Page:

Note that when the Lulav is held, the Esrog is held next to the willow. The one with the “most” should position himself to be near the one with the “least,” in order to favorably influence him.
This idea finds expression also in the mitzvah of inviting guests into our Sukkah. This year, try inviting some friends over – perhaps even someone who you don’t know very well. The results will astound you!
Relationship With Self
Another way to look at the Lulav is mentioned in “Sefer Bahir,” a kabbalistic work almost 2,000 years old. It describes the four species as four parts of a human being:
- The Esrog represents the heart, the seat of our emotions.
- The Hadas (myrtle) has leaves shaped like an eye.
- The Lulav (date palm) represents the spine, from where our actions emanate.
- The Aravah (willow) represents the lips, our speech.
The four species must be taken together as a unit. So too, to achieve happiness, one must use all of his faculties in unison. You cannot say one thing and feel another. We must unify our feelings, our actions, our speech and our outlook. With all of these working together, we are well on the path to self-esteem, tranquility and joy.
Relationship With God
The four species also represent the Name of God. Aravah (willow), Hadas (myrtle), Lulav (date palm) and Esrog represent the Yud and Heh and Vav and Heh of the four-letter Name of God.

Recorded data:
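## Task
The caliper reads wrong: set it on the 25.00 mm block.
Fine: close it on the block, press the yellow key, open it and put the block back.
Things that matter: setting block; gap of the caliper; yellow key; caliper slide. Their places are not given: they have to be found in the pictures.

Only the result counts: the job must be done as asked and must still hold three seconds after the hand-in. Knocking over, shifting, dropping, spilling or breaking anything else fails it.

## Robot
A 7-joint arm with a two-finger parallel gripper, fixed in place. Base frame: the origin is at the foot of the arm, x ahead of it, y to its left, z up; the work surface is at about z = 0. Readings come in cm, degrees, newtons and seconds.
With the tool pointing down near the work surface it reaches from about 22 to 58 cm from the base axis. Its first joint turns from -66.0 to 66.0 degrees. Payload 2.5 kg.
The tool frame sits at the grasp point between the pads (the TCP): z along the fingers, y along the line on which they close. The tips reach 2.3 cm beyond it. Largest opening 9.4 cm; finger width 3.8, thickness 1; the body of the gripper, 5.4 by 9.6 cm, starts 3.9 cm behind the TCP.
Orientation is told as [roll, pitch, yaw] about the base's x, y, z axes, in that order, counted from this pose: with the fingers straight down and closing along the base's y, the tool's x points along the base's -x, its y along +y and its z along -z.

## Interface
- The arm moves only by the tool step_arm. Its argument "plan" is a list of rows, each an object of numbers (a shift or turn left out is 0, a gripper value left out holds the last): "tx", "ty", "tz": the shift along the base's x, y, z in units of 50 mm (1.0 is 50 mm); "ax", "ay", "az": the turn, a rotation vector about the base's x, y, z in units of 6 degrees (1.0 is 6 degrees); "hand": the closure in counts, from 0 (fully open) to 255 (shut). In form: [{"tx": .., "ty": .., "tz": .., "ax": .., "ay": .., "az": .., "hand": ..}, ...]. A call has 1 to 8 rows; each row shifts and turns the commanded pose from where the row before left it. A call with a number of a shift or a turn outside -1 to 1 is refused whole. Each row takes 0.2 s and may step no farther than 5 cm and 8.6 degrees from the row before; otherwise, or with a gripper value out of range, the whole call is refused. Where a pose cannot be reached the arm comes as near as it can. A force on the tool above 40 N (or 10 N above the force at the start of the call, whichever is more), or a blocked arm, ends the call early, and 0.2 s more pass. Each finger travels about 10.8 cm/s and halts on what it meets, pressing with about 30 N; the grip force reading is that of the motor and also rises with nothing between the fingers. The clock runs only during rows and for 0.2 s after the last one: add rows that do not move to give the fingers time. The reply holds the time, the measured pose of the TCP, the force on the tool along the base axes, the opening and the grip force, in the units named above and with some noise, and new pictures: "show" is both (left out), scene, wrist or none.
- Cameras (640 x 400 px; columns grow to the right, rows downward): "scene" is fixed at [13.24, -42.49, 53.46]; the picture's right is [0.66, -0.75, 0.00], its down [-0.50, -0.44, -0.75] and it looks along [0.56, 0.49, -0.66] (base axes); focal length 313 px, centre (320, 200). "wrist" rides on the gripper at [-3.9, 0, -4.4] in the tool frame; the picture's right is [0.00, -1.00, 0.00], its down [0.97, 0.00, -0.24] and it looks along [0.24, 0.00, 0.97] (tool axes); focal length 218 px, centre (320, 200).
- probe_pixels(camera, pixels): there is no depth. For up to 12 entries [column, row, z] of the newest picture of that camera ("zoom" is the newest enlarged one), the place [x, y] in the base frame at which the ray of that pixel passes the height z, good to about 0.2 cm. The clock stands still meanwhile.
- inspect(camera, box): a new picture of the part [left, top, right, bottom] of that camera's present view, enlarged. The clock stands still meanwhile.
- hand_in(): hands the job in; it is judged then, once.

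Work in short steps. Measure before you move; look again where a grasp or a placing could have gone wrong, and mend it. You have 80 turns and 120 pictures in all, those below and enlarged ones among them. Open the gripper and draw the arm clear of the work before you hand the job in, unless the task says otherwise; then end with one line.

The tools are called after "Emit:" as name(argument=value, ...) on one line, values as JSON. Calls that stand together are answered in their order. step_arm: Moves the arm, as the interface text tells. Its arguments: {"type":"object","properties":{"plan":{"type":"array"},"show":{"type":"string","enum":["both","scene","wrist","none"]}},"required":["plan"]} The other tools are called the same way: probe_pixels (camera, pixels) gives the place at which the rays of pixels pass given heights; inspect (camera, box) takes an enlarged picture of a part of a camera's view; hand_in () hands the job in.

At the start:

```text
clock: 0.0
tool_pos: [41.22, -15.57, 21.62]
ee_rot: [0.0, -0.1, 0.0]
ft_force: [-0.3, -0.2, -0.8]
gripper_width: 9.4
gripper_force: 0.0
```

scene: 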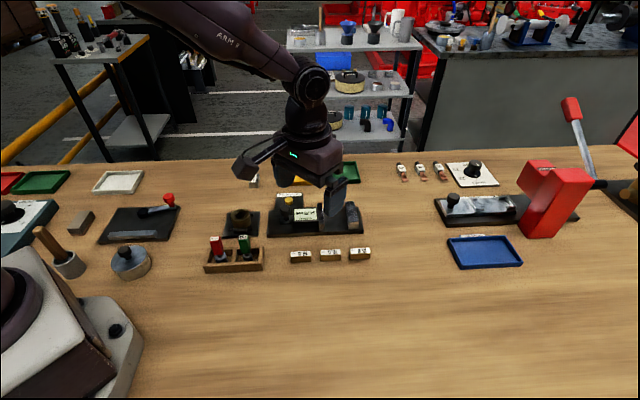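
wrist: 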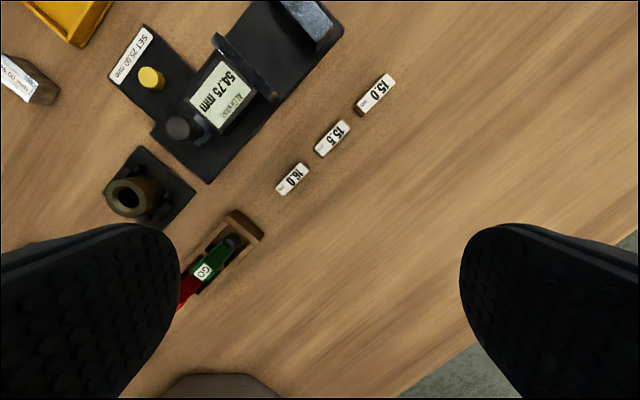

Challenge: Produce the text that comes next in the page.

Answer for this exercise:
Again, the key here is unity. As we say every day in the Shema prayer: “God is One.” Whether things may appear to us as good or evil, we must realize that it all comes from God. One must deal with various pleasant or unpleasant circumstances – ultimately for one’s maximal growth, but at the root everything comes from God.
Being aware of this keeps our focus and helps us to deal with the issues of life. When we relate to God’s unity, we come closer to achieving joy in the world.
Sukkot is a one-week opportunity to build these relationships and incorporate them into our lives. May we all enjoy great success in this venture!
“Sefer HaMinhagim” – Chag HaSukkot I
“Midrash Rabba” – Leviticus 30:12
Talmud – Menachot 27a; “Code of Jewish Law” O.C. 651:12
Talmud – Kritut 6a-b.
“Midrash Rabba” – Leviticus 30:14.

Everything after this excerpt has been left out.